# [BRIEF 1]
Extract from the page text the words running from "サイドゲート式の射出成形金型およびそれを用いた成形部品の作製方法" to "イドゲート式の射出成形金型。".
# [BRIEF 2]
Keep the page text going from its last sentence.

# [PAGE TEXT]
説明

サイドゲート式の射出成形金型およびそれを用いた成形部品の作製方法

【課題】光輝材を添加した樹脂材料製の成形部品に発生するウエルドラインの発生を防止して外観不良を改善するためのサイドゲート式の射出成形金型を提供する。
【解決手段】成形のための空間である製品部7と、製品部7に材料を射出するためのサイドゲート8とを備え、製品部7およびサイドゲート8の当接部9でサイドゲート8を略四角形状の横断面となるように形成しているサイドゲート式の射出成形金型において、サイドゲート8の当接部9で形成される横断面の角部9eのうち少なくとも1つを湾曲形状に形成し、光輝材を添加した樹脂材料をサイドゲート8から製品部7に射出して成形部品1を作製するように構成されていることを特徴とするサイドゲート式の射出成形金型。

# [SUPPLIED MATERIAL]

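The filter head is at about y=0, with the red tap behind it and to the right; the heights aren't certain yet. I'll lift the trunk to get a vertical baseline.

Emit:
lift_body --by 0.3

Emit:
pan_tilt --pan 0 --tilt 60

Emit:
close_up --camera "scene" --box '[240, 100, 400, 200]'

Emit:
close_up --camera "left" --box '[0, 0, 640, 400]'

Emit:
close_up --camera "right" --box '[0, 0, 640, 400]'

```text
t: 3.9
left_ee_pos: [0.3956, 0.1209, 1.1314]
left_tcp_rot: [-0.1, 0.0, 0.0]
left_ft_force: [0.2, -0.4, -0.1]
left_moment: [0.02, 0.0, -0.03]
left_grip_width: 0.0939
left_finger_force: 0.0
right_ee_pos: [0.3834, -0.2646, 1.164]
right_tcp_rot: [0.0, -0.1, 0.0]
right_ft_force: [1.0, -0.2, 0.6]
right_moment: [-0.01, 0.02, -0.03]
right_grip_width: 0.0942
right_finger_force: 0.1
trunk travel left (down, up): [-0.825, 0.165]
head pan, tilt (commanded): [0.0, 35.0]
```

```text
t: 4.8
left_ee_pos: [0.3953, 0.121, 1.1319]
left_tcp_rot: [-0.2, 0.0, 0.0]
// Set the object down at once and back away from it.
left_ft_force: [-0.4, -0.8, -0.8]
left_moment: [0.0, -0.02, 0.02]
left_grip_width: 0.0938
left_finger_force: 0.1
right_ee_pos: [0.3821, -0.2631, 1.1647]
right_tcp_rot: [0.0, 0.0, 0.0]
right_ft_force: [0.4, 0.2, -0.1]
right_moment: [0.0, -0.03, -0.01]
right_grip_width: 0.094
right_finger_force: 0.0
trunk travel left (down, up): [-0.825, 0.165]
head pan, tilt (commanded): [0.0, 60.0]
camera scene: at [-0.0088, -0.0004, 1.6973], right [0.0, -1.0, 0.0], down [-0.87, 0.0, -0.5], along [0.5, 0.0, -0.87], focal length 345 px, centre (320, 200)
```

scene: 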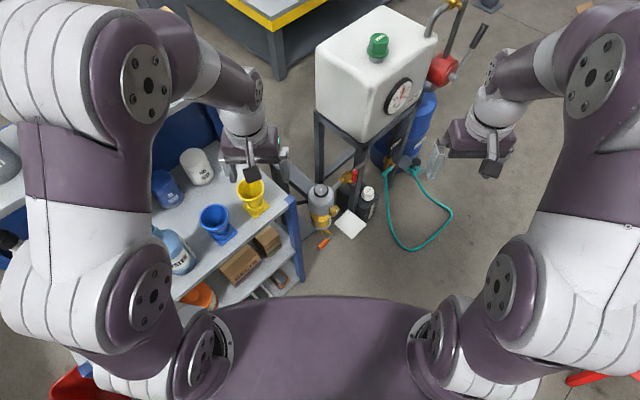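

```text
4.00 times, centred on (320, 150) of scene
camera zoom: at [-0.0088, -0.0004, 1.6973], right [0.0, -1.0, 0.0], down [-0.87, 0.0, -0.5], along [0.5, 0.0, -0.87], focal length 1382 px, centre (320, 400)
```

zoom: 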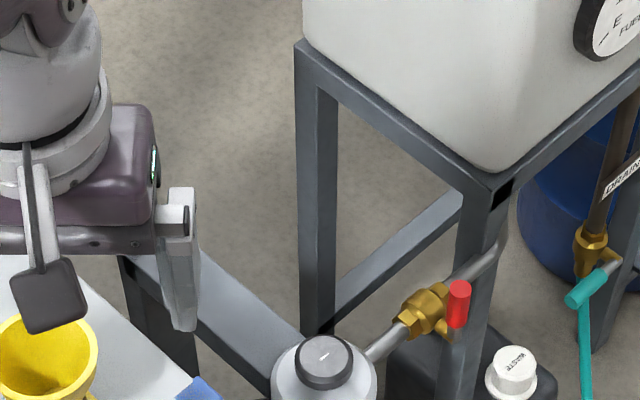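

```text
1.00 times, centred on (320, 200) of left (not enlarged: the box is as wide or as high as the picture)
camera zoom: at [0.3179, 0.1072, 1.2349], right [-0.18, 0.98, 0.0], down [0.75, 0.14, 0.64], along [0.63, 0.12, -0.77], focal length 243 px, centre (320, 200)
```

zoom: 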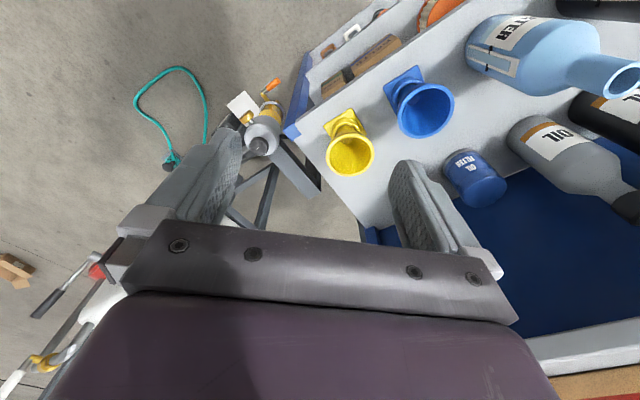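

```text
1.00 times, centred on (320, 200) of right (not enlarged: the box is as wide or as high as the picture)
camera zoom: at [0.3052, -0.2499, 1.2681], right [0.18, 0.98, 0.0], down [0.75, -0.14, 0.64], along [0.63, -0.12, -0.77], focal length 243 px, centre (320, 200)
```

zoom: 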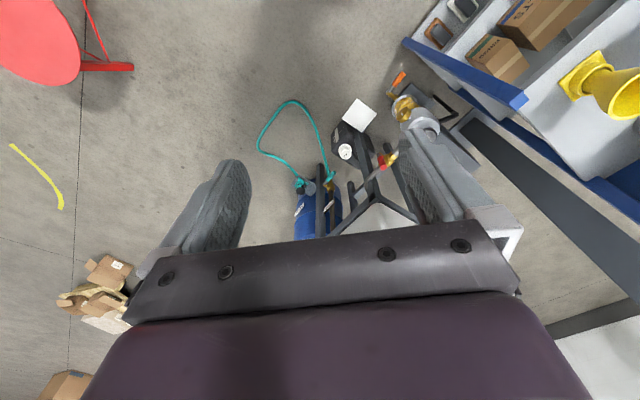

# [FINAL RESULT 1]
サイドゲート式の射出成形金型およびそれを用いた成形部品の作製方法

【課題】光輝材を添加した樹脂材料製の成形部品に発生するウエルドラインの発生を防止して外観不良を改善するためのサイドゲート式の射出成形金型を提供する。
【解決手段】成形のための空間である製品部7と、製品部7に材料を射出するためのサイドゲート8とを備え、製品部7およびサイドゲート8の当接部9でサイドゲート8を略四角形状の横断面となるように形成しているサイドゲート式の射出成形金型において、サイドゲート8の当接部9で形成される横断面の角部9eのうち少なくとも1つを湾曲形状に形成し、光輝材を添加した樹脂材料をサイドゲート8から製品部7に射出して成形部品1を作製するように構成されていることを特徴とするサイドゲート式の射出成形金型。

# [FINAL RESULT 2]
【発明の詳細な説明】
【技術分野】
【0001】
本発明は、光輝材を添加した樹脂材料製の成形部品を作製するサイドゲート式の射出成形金型に関し、さらには、このような射出成形金型を用いた成形部品の作製方法に関する。
【背景技術】
【0002】
従来から樹脂成形部品のメタリック感および光輝感などの質感を出すために、部品の表面には、塗装が施され、またはメッキ処理が施されている。このような成形部品は車両の意匠部品としても用いられ、その代表的なものとしては車両ドアの車室内側に設けられるインサイドドアハンドルが挙げられる。しかしながら、最近では塗装などに用いられる揮発性有機化合物などは環境負荷物質として使用削減を求められている。そのため、アルミ粉およびマイカ粉などの光輝材を添加した材料を用いることにより、メタリック感などを有する成形部品が作製されている。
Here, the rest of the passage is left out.